Available data
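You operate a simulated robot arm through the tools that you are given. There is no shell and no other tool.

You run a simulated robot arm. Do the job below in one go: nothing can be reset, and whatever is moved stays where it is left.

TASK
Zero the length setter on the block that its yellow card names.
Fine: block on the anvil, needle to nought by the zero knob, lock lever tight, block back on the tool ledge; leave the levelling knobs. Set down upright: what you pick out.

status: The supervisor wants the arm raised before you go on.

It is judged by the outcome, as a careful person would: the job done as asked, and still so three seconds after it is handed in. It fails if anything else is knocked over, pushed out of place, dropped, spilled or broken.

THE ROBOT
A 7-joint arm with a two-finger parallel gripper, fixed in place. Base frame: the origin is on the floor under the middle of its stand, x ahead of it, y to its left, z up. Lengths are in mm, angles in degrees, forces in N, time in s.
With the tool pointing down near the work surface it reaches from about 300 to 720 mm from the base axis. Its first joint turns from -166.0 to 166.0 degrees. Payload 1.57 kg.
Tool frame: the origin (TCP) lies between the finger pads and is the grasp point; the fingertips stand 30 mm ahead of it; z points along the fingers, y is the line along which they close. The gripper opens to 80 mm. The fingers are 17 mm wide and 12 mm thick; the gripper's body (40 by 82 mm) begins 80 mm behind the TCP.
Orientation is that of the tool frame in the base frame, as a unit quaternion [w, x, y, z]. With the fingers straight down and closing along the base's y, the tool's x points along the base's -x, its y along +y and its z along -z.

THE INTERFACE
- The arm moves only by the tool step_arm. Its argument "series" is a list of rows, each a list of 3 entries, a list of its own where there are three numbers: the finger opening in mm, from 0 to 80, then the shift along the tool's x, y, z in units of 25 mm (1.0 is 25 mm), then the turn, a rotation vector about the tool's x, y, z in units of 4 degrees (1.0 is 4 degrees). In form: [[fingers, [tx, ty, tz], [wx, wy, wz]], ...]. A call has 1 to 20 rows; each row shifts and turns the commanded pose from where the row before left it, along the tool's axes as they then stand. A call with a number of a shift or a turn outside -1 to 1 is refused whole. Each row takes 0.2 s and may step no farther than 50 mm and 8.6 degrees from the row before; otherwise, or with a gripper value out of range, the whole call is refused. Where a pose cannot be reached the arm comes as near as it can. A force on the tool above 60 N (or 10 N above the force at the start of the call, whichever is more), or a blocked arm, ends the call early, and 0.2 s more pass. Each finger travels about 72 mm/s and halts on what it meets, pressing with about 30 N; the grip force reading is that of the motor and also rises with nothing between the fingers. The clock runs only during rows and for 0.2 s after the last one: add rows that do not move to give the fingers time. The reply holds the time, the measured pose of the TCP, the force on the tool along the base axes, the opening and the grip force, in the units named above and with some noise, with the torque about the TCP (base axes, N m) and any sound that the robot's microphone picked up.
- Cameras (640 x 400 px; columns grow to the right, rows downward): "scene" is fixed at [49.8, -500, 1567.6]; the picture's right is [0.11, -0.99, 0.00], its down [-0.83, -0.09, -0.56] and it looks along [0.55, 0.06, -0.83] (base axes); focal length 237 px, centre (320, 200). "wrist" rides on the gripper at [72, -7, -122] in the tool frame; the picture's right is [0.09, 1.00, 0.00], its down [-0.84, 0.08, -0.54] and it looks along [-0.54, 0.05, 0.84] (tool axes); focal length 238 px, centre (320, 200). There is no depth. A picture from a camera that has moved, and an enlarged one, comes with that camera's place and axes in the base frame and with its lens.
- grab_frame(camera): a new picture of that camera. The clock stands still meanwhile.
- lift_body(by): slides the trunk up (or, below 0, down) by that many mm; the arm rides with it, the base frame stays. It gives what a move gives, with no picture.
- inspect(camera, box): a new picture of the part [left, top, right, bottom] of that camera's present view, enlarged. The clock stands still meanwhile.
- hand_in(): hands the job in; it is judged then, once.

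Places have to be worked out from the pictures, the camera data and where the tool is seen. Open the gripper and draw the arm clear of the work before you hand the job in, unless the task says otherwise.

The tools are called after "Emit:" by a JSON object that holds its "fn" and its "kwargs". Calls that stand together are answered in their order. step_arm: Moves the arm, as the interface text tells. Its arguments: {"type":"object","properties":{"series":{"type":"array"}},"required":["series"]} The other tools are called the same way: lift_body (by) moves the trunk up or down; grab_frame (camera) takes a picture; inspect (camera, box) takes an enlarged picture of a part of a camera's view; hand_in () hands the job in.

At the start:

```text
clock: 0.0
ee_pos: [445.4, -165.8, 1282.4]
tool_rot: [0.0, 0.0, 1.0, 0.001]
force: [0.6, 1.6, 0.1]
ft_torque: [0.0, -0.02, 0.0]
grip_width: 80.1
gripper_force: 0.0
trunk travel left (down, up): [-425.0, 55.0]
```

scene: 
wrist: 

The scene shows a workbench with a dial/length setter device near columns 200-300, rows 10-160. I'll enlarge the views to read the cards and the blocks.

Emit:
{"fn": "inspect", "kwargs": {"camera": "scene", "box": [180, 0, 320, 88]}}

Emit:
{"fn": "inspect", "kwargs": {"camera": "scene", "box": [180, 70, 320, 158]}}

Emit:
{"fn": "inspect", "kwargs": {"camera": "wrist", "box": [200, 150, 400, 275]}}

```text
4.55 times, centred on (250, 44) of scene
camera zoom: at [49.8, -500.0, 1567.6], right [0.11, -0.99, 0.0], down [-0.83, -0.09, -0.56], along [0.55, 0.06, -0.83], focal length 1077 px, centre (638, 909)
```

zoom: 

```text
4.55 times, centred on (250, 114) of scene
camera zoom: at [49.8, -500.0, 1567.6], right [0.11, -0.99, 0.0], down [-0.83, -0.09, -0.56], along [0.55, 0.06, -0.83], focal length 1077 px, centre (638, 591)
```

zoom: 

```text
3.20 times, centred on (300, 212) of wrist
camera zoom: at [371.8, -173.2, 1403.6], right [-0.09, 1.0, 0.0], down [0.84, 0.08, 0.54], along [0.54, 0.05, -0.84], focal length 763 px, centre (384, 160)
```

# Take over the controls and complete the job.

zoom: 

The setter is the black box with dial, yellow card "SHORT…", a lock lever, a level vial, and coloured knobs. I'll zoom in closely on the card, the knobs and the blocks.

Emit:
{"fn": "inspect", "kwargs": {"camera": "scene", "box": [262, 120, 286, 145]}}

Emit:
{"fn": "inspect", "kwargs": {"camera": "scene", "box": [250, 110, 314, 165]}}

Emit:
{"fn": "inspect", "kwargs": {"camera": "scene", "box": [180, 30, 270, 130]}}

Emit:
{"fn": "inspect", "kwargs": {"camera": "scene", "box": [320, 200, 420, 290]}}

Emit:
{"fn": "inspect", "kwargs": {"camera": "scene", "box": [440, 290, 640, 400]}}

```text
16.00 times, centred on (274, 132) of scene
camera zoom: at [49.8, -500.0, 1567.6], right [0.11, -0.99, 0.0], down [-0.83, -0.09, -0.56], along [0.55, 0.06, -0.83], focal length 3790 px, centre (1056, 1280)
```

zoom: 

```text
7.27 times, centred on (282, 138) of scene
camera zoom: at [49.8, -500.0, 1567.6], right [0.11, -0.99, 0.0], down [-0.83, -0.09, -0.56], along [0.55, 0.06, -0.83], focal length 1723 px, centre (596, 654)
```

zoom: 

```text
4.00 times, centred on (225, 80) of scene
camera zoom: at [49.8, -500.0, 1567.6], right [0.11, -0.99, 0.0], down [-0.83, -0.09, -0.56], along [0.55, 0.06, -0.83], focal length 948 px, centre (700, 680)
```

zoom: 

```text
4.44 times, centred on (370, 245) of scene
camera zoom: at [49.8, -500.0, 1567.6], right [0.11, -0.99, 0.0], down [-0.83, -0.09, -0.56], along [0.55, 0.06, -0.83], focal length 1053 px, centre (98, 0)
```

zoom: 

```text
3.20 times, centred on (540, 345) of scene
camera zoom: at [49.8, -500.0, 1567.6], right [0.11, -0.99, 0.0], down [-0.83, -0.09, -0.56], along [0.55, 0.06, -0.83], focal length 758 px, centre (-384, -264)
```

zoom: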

Reading text
Macrigi Ltd located at Address: 207 High Street, Stoke On Trent ST6 5EG England with Company Register: 09787379, Vat Number: 244359401, in the continuation of the document defined as “Mandatory”, as owner and administration of the portal www.macrigi.co.uk , stipulates this contract to mandate a sales agent to market products/services Made to SMEs, in order to promote and commercialise the products/services on the portal.
The Sales Agent, in the continuation of the document defined as “Agent”, accepts the contract described below in all its parts after reading and accepting the terms by clicking the “Register/Accept” button on the registration page (www.macrigi.co.uk)
Together the parties enter into an agreement as specified below:

1. OBJECT OF THE CONTRACT

1.1 Object of the agreement is the legal relationship of the parties, deriving from the transfer to the Agency of the right to produce by its own name and on its own account commercial and legal actions concerning the sale of the products present in the portal (www.macrigi.co.uk), to the single or in large quantities of the Mandatory called: "Products/Services".
1.2 The distribution of the Mandatory product by the Exclusive Agency is carried out on the basis of separate contracts, written separately for each delivery, with conditions which do not differ with the terms of this agreement.
1.3 Establish an agreement protocol with a "sell and pay" business formula to promote and sell the Mandatory products/services.

2. RIGHTS AND DUTIES OF THE PARTIES

2.1. The Mandatory under this agreement has the obligation to:
2.1.1. Responsibly fulfill the obligations under this agreement, together with the other contracts, protocols and agreements stipulated between the parties.
2.1.2. Provide the Exclusive AGENT with the products/services under the conditions set forth herein agreement, as well as other contracts, protocols and agreements concluded between the parties.
2.1.3. Establish a cooperation protocol on the offer of products/services.
2.1.3.1. The Agent will make the sale of the products/services to the final customer through the portal www.macrigi.co.uk or by written request (in special cases) to be agreed with the Supplier. The sale of the products/services will be recognized to the Agent.
2.1.3.2 The payment of the purchased products/ services is made by the customer directly to Macrigi ltd through Macrigi.co.uk portal with our payment systems (Paypal, Gocadless, bank transfer) Certified and secure systems.

The task
Transcribe the reading text beginning at "1. OBJECT OF". Stop after "of this agreement.".

Output
1. OBJECT OF THE CONTRACT

1.1 Object of the agreement is the legal relationship of the parties, deriving from the transfer to the Agency of the right to produce by its own name and on its own account commercial and legal actions concerning the sale of the products present in the portal (www.macrigi.co.uk), to the single or in large quantities of the Mandatory called: "Products/Services".
1.2 The distribution of the Mandatory product by the Exclusive Agency is carried out on the basis of separate contracts, written separately for each delivery, with conditions which do not differ with the terms of this agreement.